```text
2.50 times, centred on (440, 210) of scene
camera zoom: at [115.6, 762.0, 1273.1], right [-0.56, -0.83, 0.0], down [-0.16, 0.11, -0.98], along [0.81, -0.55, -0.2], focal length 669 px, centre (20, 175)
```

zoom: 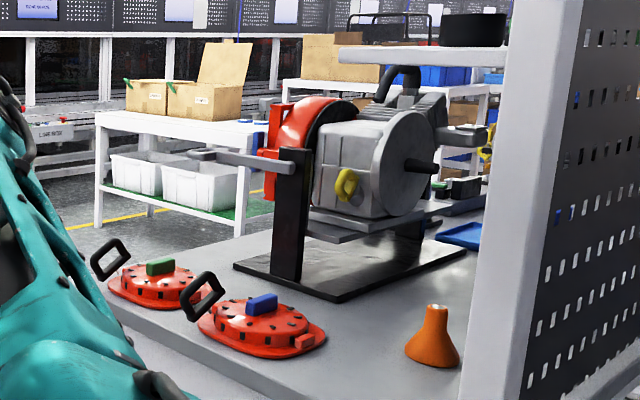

The problem
Skip the pictures, then retype every line above exactly.

Solution
```text
2.50 times, centred on (440, 210) of scene
camera zoom: at [115.6, 762.0, 1273.1], right [-0.56, -0.83, 0.0], down [-0.16, 0.11, -0.98], along [0.81, -0.55, -0.2], focal length 669 px, centre (20, 175)
```

zoom: 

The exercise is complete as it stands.